Downstairs is a young girl and her boyfriend; she has just gotten an entry level job with a magazine called Frame, and discovers that this amazing photographer lives upstairs. She kind of maybe falls in love with her and we se what happens as a result. It doesn't have a happy ending, nobody finds true love, it is very opportunistic, and I think it is a whole new coming of age for lesbian cinema.
Are there any films where the queer transposes itself onto the heterosexual reality?
Todd Haine's Safe is an example of how queer sensibility travels into more mainstream cinema and heterosexual story. There is also the notion of how illness and normativety can be played our through a woman.
What are the book sources we can go to to find a history of being gay and lesbian that are not so separatist in their approach to representation?

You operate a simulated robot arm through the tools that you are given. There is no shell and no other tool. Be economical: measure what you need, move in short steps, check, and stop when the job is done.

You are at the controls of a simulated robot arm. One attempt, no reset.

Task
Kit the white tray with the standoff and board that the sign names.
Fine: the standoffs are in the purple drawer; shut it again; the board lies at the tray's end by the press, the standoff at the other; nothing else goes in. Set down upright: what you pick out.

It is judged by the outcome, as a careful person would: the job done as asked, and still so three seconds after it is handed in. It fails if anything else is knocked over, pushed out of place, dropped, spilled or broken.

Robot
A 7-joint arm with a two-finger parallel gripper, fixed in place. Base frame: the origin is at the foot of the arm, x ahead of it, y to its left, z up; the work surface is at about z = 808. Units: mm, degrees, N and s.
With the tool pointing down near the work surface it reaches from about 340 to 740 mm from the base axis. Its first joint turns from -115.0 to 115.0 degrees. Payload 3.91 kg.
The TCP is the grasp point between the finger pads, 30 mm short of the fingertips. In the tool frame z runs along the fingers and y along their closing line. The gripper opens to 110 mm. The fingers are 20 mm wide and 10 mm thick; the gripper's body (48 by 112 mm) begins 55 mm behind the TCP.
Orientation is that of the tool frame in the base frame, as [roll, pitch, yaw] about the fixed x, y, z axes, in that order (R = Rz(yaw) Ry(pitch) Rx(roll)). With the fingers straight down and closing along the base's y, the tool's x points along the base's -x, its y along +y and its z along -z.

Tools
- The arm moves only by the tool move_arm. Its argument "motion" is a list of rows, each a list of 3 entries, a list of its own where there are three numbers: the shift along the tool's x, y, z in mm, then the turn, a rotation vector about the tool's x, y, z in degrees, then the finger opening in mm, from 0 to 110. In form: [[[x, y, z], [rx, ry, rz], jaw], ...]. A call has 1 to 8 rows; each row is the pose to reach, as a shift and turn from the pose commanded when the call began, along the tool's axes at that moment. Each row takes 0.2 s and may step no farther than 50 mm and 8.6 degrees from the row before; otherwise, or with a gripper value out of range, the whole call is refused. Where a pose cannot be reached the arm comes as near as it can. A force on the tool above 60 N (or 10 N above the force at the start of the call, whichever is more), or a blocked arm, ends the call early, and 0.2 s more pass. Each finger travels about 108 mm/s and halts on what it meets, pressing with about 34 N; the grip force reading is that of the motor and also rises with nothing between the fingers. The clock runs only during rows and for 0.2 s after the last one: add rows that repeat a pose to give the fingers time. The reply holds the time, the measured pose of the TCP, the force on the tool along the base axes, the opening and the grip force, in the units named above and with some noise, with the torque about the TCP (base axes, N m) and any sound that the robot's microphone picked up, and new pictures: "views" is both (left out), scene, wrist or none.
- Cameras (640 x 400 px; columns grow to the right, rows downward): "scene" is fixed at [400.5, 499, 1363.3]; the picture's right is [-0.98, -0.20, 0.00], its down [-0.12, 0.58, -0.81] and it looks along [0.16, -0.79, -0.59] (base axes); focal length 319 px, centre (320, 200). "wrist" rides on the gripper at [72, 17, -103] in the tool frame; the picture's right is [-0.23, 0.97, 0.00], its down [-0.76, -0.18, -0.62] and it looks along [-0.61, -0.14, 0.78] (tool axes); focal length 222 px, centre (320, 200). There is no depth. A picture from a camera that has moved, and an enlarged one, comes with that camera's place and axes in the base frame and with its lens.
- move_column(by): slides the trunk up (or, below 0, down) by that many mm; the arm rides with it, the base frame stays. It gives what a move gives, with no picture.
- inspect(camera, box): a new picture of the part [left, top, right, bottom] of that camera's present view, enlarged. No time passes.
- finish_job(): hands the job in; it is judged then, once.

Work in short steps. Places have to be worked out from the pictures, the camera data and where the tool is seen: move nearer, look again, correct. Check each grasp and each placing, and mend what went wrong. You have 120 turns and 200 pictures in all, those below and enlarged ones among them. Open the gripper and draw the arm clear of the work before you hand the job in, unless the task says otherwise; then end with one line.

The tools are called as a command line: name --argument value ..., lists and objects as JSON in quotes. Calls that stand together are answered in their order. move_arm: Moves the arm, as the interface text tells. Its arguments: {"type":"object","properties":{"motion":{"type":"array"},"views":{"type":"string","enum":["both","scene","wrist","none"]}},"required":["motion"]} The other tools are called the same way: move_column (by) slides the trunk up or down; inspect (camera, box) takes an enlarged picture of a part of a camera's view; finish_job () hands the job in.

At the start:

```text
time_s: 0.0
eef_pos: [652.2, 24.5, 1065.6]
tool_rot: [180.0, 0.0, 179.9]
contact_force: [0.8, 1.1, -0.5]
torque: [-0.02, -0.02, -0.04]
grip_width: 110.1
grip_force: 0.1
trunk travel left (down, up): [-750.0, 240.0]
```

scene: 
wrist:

There is one called Before Stonewall that is a documentation of gay and lesbian history. In an interesting way The Times of Harvey Milk — even though it is more about gay history, there are a lot of lesbian voices in it. You can see his attempt to clean up his act and get elected and how his own public political image changes. He starts out with this notion of folly as a campaign strategy in the beginning and moves away from it in the end.
Have we lost anything by receiving a certain amount of respectability from the mainstream?
Well, there are those lesbians over fifty who will talk frankly about a sense of loss and excitement of the old bars. To have to travel several hours to go to a bar, the excitement of living lives that were circumspect or taboo, the excitement of having to figure who was and wasn't.